Data block.
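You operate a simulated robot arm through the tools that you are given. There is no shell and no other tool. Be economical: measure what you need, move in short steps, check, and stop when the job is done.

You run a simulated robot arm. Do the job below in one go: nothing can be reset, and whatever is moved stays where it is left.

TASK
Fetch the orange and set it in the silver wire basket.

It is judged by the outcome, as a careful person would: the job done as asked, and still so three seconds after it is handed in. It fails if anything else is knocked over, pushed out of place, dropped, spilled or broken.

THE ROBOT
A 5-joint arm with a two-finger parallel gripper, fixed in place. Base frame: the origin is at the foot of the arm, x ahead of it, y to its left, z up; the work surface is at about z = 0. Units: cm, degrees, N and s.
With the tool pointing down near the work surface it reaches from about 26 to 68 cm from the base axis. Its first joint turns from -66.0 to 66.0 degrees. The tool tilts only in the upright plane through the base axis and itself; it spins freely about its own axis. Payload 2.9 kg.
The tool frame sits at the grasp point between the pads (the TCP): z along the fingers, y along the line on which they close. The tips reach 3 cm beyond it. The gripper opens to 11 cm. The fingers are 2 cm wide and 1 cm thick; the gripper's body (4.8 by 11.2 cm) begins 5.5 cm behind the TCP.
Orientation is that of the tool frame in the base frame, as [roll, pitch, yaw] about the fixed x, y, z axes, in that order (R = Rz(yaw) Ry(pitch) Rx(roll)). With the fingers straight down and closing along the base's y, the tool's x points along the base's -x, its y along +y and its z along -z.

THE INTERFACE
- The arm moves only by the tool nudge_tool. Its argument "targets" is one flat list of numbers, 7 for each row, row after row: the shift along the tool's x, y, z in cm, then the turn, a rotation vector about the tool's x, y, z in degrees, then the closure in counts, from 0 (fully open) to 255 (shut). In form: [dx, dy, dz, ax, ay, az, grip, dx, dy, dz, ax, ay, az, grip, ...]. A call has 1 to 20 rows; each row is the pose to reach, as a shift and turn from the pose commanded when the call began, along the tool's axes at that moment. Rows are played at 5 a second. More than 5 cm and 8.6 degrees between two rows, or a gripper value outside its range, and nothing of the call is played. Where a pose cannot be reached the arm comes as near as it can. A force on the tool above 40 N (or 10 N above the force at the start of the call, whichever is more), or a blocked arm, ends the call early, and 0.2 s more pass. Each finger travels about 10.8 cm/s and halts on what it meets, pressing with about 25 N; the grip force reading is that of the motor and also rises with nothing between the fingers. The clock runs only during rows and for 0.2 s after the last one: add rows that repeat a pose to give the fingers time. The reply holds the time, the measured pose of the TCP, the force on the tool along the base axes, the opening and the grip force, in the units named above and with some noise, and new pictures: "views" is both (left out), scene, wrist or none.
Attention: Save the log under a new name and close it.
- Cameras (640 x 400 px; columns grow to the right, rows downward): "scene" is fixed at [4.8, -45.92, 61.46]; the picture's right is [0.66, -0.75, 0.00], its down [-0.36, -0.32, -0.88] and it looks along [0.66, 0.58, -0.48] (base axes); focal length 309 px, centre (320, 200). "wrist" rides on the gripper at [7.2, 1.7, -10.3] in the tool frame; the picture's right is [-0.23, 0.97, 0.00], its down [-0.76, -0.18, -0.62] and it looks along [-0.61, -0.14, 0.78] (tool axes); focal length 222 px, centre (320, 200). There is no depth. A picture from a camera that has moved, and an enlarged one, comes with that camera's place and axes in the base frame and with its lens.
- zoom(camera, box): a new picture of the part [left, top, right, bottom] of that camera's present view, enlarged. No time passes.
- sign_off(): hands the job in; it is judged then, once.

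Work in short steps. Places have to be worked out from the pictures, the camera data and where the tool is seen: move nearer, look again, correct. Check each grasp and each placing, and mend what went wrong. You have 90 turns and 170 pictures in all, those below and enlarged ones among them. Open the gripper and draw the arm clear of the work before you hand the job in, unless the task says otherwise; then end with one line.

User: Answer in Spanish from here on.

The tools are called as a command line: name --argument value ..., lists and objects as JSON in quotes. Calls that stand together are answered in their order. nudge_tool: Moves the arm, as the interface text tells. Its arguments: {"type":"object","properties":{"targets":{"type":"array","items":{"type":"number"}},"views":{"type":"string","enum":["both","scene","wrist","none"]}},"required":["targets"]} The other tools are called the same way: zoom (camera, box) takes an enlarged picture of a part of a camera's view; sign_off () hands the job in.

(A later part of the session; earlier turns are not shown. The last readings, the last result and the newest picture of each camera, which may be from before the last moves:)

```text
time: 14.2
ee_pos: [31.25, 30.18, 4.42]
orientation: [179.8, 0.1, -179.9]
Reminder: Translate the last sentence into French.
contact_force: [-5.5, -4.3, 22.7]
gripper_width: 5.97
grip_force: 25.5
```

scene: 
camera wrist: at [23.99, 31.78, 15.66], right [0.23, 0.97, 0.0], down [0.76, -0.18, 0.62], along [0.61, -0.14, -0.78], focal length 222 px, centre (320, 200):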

Problem description.
Each line above is to be repeated exactly.

Result of this task.
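You operate a simulated robot arm through the tools that you are given. There is no shell and no other tool. Be economical: measure what you need, move in short steps, check, and stop when the job is done.

You run a simulated robot arm. Do the job below in one go: nothing can be reset, and whatever is moved stays where it is left.

TASK
Fetch the orange and set it in the silver wire basket.

It is judged by the outcome, as a careful person would: the job done as asked, and still so three seconds after it is handed in. It fails if anything else is knocked over, pushed out of place, dropped, spilled or broken.

THE ROBOT
A 5-joint arm with a two-finger parallel gripper, fixed in place. Base frame: the origin is at the foot of the arm, x ahead of it, y to its left, z up; the work surface is at about z = 0. Units: cm, degrees, N and s.
With the tool pointing down near the work surface it reaches from about 26 to 68 cm from the base axis. Its first joint turns from -66.0 to 66.0 degrees. The tool tilts only in the upright plane through the base axis and itself; it spins freely about its own axis. Payload 2.9 kg.
The tool frame sits at the grasp point between the pads (the TCP): z along the fingers, y along the line on which they close. The tips reach 3 cm beyond it. The gripper opens to 11 cm. The fingers are 2 cm wide and 1 cm thick; the gripper's body (4.8 by 11.2 cm) begins 5.5 cm behind the TCP.
Orientation is that of the tool frame in the base frame, as [roll, pitch, yaw] about the fixed x, y, z axes, in that order (R = Rz(yaw) Ry(pitch) Rx(roll)). With the fingers straight down and closing along the base's y, the tool's x points along the base's -x, its y along +y and its z along -z.

THE INTERFACE
- The arm moves only by the tool nudge_tool. Its argument "targets" is one flat list of numbers, 7 for each row, row after row: the shift along the tool's x, y, z in cm, then the turn, a rotation vector about the tool's x, y, z in degrees, then the closure in counts, from 0 (fully open) to 255 (shut). In form: [dx, dy, dz, ax, ay, az, grip, dx, dy, dz, ax, ay, az, grip, ...]. A call has 1 to 20 rows; each row is the pose to reach, as a shift and turn from the pose commanded when the call began, along the tool's axes at that moment. Rows are played at 5 a second. More than 5 cm and 8.6 degrees between two rows, or a gripper value outside its range, and nothing of the call is played. Where a pose cannot be reached the arm comes as near as it can. A force on the tool above 40 N (or 10 N above the force at the start of the call, whichever is more), or a blocked arm, ends the call early, and 0.2 s more pass. Each finger travels about 10.8 cm/s and halts on what it meets, pressing with about 25 N; the grip force reading is that of the motor and also rises with nothing between the fingers. The clock runs only during rows and for 0.2 s after the last one: add rows that repeat a pose to give the fingers time. The reply holds the time, the measured pose of the TCP, the force on the tool along the base axes, the opening and the grip force, in the units named above and with some noise, and new pictures: "views" is both (left out), scene, wrist or none.
Attention: Save the log under a new name and close it.
- Cameras (640 x 400 px; columns grow to the right, rows downward): "scene" is fixed at [4.8, -45.92, 61.46]; the picture's right is [0.66, -0.75, 0.00], its down [-0.36, -0.32, -0.88] and it looks along [0.66, 0.58, -0.48] (base axes); focal length 309 px, centre (320, 200). "wrist" rides on the gripper at [7.2, 1.7, -10.3] in the tool frame; the picture's right is [-0.23, 0.97, 0.00], its down [-0.76, -0.18, -0.62] and it looks along [-0.61, -0.14, 0.78] (tool axes); focal length 222 px, centre (320, 200). There is no depth. A picture from a camera that has moved, and an enlarged one, comes with that camera's place and axes in the base frame and with its lens.
- zoom(camera, box): a new picture of the part [left, top, right, bottom] of that camera's present view, enlarged. No time passes.
- sign_off(): hands the job in; it is judged then, once.

Work in short steps. Places have to be worked out from the pictures, the camera data and where the tool is seen: move nearer, look again, correct. Check each grasp and each placing, and mend what went wrong. You have 90 turns and 170 pictures in all, those below and enlarged ones among them. Open the gripper and draw the arm clear of the work before you hand the job in, unless the task says otherwise; then end with one line.

User: Answer in Spanish from here on.

The tools are called as a command line: name --argument value ..., lists and objects as JSON in quotes. Calls that stand together are answered in their order. nudge_tool: Moves the arm, as the interface text tells. Its arguments: {"type":"object","properties":{"targets":{"type":"array","items":{"type":"number"}},"views":{"type":"string","enum":["both","scene","wrist","none"]}},"required":["targets"]} The other tools are called the same way: zoom (camera, box) takes an enlarged picture of a part of a camera's view; sign_off () hands the job in.

(A later part of the session; earlier turns are not shown. The last readings, the last result and the newest picture of each camera, which may be from before the last moves:)

```text
time: 14.2
ee_pos: [31.25, 30.18, 4.42]
orientation: [179.8, 0.1, -179.9]
Reminder: Translate the last sentence into French.
contact_force: [-5.5, -4.3, 22.7]
gripper_width: 5.97
grip_force: 25.5
```

scene: 
camera wrist: at [23.99, 31.78, 15.66], right [0.23, 0.97, 0.0], down [0.76, -0.18, 0.62], along [0.61, -0.14, -0.78], focal length 222 px, centre (320, 200):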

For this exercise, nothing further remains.